Plastic: Purposely using a higher quality than needed so they can charge more. No one needs a building block to last 300 years.
Employees: Valid.
Licensing Fees: If these were such a big impact on pricing the generic Lego sets would be way cheaper than say, a Star Wars set. But last I checked they aren't.
Profit: Valid, within a limit. If something costs .00001 cent to make you shouldn't be charging $1 for it. That's called overpricing. Ripping people off. Con Artist. Etc. And seeing as they refuse to tell anyone how much it costs to make a brick, we can't even judge this. They could be making 800% profit per brick for all we know.
Quote from Campylobacter jejuni;1244285:
Well then don't buy LEGO. They'll get the memo if the market demands it. There are certainly cheaper alternatives out there.

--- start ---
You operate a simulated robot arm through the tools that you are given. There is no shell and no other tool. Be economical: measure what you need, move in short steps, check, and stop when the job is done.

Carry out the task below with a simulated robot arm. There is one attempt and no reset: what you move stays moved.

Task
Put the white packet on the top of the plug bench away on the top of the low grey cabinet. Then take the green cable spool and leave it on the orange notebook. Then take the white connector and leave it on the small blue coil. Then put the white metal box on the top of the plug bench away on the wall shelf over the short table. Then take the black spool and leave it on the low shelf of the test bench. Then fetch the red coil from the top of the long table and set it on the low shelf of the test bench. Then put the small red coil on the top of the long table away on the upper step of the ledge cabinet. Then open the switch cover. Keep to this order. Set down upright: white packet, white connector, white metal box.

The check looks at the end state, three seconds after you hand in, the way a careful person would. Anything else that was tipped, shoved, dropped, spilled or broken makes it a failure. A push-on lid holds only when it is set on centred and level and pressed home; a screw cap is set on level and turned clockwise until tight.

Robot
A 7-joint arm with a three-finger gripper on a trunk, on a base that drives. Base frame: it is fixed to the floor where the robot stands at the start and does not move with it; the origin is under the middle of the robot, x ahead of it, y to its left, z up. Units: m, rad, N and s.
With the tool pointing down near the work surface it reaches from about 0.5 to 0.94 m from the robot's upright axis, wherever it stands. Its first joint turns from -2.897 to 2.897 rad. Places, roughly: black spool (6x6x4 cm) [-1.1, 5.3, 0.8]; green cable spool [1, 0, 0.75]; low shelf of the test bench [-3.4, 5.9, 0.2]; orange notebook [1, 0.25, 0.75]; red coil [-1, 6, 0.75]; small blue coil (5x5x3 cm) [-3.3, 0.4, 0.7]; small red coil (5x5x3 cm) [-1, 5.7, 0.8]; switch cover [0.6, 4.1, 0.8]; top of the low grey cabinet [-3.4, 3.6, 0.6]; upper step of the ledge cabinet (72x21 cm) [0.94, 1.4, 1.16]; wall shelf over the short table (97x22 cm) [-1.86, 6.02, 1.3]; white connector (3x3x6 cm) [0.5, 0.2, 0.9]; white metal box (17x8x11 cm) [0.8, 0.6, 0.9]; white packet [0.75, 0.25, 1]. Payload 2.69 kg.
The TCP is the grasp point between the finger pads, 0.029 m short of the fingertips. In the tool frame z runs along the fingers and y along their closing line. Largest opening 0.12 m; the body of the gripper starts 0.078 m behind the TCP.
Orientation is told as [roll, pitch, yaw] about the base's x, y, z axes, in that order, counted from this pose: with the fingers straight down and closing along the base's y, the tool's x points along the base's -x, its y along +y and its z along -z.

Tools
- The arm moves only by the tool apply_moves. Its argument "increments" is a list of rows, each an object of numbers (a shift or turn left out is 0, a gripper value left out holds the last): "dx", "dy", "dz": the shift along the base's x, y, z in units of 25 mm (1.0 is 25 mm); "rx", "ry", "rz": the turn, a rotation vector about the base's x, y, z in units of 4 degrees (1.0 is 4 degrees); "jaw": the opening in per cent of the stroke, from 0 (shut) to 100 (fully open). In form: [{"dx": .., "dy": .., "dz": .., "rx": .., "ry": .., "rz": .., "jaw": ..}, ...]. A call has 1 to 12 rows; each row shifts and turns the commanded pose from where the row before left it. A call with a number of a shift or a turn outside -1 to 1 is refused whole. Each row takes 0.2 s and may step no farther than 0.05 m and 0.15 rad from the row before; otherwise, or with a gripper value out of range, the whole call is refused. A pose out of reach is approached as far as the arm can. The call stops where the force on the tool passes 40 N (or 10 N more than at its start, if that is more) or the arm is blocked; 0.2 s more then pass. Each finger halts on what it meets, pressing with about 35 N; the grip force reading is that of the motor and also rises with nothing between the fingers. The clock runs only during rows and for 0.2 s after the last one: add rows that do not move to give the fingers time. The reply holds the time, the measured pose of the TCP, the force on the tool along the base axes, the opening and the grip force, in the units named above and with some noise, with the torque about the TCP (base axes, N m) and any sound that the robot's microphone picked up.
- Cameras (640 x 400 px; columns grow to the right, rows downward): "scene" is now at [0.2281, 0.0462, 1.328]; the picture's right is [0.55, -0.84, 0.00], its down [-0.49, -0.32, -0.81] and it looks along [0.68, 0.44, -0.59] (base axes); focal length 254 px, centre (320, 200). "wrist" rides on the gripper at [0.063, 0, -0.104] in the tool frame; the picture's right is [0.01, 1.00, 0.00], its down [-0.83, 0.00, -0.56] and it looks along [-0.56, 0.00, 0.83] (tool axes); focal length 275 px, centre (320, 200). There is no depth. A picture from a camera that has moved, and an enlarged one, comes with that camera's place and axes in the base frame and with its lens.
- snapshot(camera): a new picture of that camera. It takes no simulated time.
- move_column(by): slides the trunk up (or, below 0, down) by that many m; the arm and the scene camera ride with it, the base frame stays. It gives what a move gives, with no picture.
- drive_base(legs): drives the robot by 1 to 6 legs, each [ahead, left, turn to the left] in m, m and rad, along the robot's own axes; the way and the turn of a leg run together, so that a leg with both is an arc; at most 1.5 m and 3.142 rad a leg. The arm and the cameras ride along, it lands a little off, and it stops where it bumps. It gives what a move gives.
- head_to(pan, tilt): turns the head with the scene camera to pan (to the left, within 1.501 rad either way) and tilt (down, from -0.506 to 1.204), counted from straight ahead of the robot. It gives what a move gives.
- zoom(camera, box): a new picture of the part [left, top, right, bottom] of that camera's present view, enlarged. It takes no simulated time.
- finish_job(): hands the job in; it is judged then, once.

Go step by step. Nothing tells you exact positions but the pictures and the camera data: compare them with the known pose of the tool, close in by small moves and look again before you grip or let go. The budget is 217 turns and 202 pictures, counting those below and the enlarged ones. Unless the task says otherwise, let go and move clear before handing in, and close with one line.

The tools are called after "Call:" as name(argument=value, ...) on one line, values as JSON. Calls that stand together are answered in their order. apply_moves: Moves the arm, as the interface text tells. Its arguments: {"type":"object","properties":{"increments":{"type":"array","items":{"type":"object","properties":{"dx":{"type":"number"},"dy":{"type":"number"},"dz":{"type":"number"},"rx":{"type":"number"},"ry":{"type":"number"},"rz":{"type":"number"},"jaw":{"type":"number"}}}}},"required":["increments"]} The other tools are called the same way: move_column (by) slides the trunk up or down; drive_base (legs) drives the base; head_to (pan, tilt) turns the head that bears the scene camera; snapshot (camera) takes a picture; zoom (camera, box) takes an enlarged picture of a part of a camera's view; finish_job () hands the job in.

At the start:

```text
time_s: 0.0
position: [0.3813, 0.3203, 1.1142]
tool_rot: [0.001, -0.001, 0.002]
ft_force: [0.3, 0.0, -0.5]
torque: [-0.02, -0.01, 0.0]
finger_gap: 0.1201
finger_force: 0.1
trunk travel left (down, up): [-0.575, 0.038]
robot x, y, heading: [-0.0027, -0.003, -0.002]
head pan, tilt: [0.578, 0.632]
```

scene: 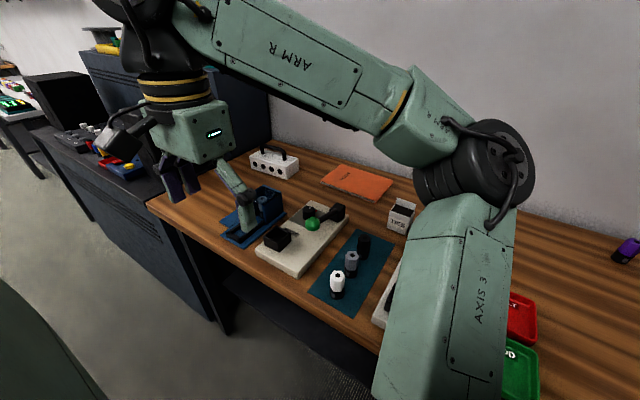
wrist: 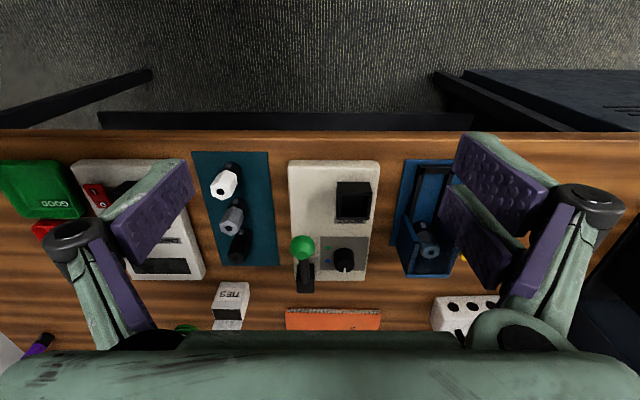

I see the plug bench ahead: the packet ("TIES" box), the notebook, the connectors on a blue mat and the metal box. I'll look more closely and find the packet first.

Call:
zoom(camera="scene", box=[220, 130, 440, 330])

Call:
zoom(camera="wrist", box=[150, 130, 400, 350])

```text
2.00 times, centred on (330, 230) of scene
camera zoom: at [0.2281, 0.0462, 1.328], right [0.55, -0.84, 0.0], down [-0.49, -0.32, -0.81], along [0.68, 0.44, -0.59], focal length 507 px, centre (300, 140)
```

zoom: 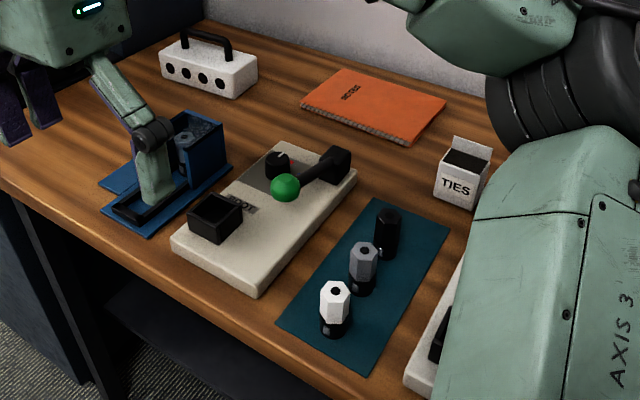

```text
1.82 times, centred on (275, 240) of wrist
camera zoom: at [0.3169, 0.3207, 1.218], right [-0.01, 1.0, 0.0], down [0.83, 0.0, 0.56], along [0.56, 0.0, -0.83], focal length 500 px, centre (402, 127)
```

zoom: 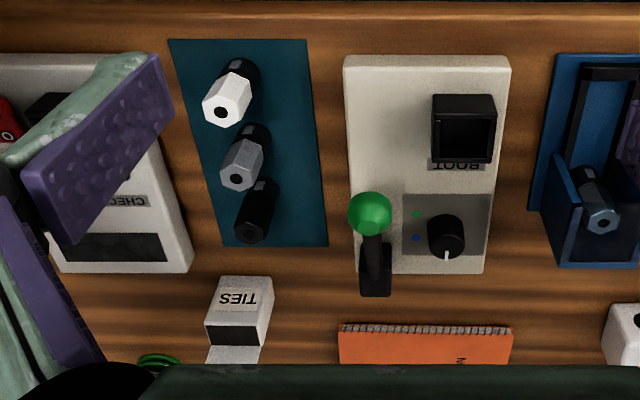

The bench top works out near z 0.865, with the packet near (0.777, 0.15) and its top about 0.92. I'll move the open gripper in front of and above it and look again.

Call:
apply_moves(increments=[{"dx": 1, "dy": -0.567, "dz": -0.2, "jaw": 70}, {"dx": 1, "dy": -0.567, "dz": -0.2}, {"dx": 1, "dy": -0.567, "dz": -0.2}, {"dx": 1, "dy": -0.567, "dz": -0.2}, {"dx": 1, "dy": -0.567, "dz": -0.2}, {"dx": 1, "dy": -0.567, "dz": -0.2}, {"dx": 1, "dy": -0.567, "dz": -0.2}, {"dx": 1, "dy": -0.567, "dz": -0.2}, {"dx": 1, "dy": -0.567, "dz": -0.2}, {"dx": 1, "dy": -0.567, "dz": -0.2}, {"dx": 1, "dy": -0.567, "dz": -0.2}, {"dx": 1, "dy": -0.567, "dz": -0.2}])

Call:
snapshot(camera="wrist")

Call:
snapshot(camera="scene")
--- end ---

http://brickstories.blogspot.de/2013/06/the-unfinished-list-of-alternative.html
Finding any of the knockoff brands in the US is next to impossible, and online they are only sold in bulk, so you have to spend $300 to get 50 of the same set or get them off ebay where people charge just as much as LEGO for them(which defeats the purpose because if I'm going to pay LEGO prices for knockoffs I'd just buy LEGO instead). If buying these were an option I would do it.